[start]
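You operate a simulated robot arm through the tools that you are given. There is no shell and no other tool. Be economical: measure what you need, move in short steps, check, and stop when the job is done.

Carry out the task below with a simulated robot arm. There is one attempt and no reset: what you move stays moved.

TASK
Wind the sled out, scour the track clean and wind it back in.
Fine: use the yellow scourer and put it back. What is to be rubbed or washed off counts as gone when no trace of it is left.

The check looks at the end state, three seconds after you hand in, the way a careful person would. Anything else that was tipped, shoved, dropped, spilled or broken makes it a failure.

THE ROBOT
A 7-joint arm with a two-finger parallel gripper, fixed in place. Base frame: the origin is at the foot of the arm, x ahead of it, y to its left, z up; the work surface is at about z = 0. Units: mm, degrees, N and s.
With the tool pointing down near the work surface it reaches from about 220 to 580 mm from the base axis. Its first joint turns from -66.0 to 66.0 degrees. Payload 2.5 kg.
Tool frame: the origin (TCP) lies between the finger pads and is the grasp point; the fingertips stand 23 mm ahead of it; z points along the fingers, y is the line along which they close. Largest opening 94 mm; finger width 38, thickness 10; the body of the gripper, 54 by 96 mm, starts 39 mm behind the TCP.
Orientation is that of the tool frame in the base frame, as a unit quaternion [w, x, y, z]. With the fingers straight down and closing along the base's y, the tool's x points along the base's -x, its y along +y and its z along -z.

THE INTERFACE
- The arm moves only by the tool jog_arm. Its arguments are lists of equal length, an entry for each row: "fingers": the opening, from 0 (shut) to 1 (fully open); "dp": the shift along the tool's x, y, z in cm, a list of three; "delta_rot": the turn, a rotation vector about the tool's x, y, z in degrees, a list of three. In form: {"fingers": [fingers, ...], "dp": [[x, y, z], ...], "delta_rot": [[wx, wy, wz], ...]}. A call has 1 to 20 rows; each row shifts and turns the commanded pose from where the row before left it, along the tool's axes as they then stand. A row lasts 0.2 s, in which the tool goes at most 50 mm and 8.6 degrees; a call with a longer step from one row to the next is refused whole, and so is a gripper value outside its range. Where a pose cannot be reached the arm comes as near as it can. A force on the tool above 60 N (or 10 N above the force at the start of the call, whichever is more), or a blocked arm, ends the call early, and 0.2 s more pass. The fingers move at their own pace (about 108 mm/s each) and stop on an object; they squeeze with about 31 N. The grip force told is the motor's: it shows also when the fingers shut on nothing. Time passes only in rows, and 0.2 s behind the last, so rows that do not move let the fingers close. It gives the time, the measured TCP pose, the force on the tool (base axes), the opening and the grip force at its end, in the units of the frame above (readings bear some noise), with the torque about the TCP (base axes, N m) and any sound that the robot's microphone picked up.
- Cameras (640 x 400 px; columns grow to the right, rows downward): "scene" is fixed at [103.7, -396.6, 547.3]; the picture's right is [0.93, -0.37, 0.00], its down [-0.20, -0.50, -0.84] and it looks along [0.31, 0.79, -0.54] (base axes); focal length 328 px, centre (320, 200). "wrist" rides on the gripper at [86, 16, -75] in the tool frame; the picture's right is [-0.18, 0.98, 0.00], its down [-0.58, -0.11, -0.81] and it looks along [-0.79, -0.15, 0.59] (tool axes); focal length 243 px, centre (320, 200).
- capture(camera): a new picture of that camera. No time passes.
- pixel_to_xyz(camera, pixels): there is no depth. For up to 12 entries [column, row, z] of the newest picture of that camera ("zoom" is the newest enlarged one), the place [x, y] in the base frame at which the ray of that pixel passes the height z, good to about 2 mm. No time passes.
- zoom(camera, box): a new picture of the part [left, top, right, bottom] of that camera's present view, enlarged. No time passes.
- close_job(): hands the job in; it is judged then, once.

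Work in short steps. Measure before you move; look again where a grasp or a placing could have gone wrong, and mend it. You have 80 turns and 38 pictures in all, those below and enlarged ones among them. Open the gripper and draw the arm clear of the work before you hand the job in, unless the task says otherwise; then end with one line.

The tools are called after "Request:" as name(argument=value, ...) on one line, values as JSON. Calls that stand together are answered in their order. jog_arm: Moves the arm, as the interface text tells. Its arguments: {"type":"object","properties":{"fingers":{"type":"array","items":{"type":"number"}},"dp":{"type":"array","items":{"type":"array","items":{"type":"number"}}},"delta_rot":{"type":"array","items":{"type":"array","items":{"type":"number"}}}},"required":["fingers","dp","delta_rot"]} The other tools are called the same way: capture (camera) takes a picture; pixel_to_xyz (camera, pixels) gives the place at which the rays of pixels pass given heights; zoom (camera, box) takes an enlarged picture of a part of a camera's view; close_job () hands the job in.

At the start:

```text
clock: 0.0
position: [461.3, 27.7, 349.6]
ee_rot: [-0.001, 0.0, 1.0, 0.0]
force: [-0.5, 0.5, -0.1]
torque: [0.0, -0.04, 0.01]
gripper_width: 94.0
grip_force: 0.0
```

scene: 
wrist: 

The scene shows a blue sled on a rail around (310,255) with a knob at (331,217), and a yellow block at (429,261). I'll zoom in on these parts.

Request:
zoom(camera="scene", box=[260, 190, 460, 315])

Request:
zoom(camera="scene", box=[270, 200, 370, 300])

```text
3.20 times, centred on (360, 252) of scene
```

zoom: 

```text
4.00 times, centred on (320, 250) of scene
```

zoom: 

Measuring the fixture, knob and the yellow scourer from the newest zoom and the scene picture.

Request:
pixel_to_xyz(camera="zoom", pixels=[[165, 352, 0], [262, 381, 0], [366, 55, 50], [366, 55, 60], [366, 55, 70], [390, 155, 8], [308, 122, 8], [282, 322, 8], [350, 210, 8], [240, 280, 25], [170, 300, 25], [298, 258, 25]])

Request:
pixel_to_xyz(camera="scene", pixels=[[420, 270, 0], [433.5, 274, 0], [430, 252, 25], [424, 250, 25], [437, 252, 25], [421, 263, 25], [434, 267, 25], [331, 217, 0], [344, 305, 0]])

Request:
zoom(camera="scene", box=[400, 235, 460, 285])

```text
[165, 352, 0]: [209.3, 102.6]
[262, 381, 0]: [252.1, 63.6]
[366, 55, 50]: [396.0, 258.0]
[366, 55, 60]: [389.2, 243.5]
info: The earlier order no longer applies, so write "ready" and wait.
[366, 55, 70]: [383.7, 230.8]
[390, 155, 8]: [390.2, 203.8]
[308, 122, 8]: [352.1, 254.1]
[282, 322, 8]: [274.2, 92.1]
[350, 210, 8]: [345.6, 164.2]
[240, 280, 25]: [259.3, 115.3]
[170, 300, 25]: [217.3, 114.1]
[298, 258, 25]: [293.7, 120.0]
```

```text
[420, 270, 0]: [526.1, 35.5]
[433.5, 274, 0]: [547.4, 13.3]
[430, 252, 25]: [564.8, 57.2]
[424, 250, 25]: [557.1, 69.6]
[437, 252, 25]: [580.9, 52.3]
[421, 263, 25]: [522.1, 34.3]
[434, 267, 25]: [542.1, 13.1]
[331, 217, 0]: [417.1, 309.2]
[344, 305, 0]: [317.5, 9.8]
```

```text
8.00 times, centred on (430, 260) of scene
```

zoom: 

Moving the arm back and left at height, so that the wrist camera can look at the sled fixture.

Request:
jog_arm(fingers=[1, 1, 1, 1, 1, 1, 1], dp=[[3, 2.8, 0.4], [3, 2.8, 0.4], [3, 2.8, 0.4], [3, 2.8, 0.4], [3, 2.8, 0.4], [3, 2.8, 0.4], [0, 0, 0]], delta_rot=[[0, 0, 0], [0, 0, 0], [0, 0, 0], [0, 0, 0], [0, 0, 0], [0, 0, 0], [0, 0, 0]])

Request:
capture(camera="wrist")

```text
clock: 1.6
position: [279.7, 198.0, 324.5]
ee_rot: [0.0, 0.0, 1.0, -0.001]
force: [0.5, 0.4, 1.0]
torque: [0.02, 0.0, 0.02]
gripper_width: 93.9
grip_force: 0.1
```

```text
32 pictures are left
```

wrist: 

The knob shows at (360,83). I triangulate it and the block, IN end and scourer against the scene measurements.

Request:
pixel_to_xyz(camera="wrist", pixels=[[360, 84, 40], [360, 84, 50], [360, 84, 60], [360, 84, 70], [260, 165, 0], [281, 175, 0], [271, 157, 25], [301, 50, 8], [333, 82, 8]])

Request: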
[end]
CHALLENGE = Report how many lines contain "grasp". Give nothing but the number.

FINAL RESULT = 2